Olivia Hartness, Brittany Brison and Anna Ingram climbed out of the canoe to walk the rocks. Olivia — her father was the organizer — bent over to retrieve a flip-flop, wobbled, fell backwards over the waterfall and hung there, a foot wedged in a crevice, the current pummeling her and pinning her beneath the water.

Olivia’s father was a halfmile away baiting trot lines for catfish when he heard the screams. The hillbilly who had organized this outing spoke to the Lord again: “Please don’t let this happen.”

By the time pastor Larry White’s boat reached the waterfall, Olivia had been underwater for a couple of minutes. As seconds passed, and then minutes, the pastor couldn’t free her. Then he stopped worrying about breaking bones and broke Olivia loose.

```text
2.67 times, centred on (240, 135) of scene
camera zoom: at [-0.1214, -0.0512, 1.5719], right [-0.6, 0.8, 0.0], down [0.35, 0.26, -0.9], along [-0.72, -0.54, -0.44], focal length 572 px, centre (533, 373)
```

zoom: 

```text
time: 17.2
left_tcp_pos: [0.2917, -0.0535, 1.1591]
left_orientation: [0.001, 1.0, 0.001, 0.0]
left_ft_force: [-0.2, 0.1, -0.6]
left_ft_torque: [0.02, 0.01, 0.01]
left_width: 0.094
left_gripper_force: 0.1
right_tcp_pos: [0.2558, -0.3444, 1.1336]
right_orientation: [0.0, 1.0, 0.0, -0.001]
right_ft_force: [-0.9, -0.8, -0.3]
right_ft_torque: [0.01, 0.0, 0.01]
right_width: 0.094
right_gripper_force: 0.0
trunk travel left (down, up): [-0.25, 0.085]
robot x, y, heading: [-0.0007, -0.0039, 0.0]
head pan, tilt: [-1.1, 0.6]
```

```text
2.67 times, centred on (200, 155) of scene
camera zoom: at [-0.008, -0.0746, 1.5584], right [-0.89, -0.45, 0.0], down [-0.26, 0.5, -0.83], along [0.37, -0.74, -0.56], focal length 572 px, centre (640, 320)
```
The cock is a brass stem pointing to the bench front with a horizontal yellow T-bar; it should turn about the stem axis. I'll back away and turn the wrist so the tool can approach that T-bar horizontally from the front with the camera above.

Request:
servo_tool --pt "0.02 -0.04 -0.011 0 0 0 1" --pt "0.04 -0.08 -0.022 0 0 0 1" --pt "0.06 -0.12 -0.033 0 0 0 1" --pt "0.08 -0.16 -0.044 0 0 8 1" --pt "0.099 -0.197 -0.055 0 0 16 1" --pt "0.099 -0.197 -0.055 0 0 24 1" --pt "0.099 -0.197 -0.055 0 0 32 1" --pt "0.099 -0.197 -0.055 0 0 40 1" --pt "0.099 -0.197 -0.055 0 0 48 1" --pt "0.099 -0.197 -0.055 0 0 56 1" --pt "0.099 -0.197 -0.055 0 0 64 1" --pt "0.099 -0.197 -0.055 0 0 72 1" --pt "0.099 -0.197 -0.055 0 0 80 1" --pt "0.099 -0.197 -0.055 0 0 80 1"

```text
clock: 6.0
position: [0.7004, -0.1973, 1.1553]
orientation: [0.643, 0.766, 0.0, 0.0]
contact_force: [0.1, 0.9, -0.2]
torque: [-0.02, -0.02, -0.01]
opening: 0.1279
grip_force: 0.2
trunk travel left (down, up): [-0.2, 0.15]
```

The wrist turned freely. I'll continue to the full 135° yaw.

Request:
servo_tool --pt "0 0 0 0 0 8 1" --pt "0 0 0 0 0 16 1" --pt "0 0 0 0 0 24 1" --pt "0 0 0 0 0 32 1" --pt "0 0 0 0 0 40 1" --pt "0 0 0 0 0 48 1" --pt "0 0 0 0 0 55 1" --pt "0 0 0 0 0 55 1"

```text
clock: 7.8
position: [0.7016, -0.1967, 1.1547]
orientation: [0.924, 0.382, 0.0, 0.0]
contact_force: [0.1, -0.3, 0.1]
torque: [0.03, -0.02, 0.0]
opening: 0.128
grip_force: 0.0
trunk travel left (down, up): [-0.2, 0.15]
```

The current took her under, and she bobbed up into the arms of George Brison, Brittany’s father. The two men rolled Olivia into the pastor’s boat, and George, fresh from CPR training, went to work.

This is the gist of the emergency call that went out over radios and scanners: 12-year-old girl under water in excess of six minutes. Unresponsive.

Hopeless, in other words. Just remove the body.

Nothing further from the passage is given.